Many existing organized crime groups have changed their tactics to use COVID-19 related materials on health updates, fake cures, fiscal packages, emergency benefits and supply shortages.
Typical giveaways that an email may be suspect include:
- Poor grammar, punctuation and spelling.
- Design and quality of the email isn’t what you would expect.
- Not addressed to you by name but uses terms such as “Dear colleague,” “Dear friend” or “Dear customer”.
- Includes a veiled threat or a false sense of urgency.
- Directly solicits personal or financial information.
Of course if it sounds too good to be true, it probably is.
There are some key steps you should take to reduce the risk to your organization and your employees, particularly as you move to remote working:
- Raise awareness amongst your team warning them of the heightened risk of COVID-19 themes phishing attacks.
- Share definitive sources of advice on how to stay safe and provide regular communications on the approach your organization is taking to the COVID-19 pandemic.
- Make sure you set up strong passwords, and preferably two-factor authentication, for all remote access accounts; particularly for Office 365 access.
- Provide remote workers with straightforward guidance on how to use remote working solutions including how to make sure they remain secure and tips on the identification of phishing.
- Ensure that all provided laptops have up to date anti-virus and firewall software.
- Run a helpline or online chat line which they can easily access for advice, or report any security concerns including potential phishing.
- Encrypt data at rest on laptops used for remote working given the risk of theft.
- Disable USB drives to avoid the risk of malware, offering employees an alternate way of transferring data such as a collaboration tool.
Also, make sure that your finance processes require finance teams to confirm any requests for large payments during the COVID-19 pandemic. This confirmation can help to guard against the increased risk of business email compromise and CEO frauds.

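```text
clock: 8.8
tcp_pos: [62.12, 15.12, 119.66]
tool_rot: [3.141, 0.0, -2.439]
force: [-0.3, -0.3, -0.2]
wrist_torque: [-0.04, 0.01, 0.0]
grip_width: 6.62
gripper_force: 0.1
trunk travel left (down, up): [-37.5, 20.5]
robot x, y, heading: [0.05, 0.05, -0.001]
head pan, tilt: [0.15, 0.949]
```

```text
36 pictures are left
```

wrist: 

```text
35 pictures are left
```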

Ideally, use a different channel such as phoning or texting to confirm an email request.
Ensure that you apply critical security patches and update firewalls and anti-virus software across your IT estate, including any laptops in use for remote working. You should expect organized crime groups to exploit any failures in the maintenance of IT systems during this pandemic.
Make certain that you back up all critical systems and validate the integrity of backups, ideally arranging for off-line storage of backups regularly. Expect an increased risk of ransomware during the COVID-19 pandemic as organized crime groups exploit COVID-19 themed phishing.
Lastly, work with your incident and crisis management team to strive to ensure your organization has an alternate audio and video conferencing environment available. This alternate platform will be needed if you do have a ransomware incident that disrupts your IT systems. And will also provide additional redundancy if your primary conferencing provider has capacity or availability issues.
COVID-19 will drive significant changes in how you and your organization work, stay safe and stay secure.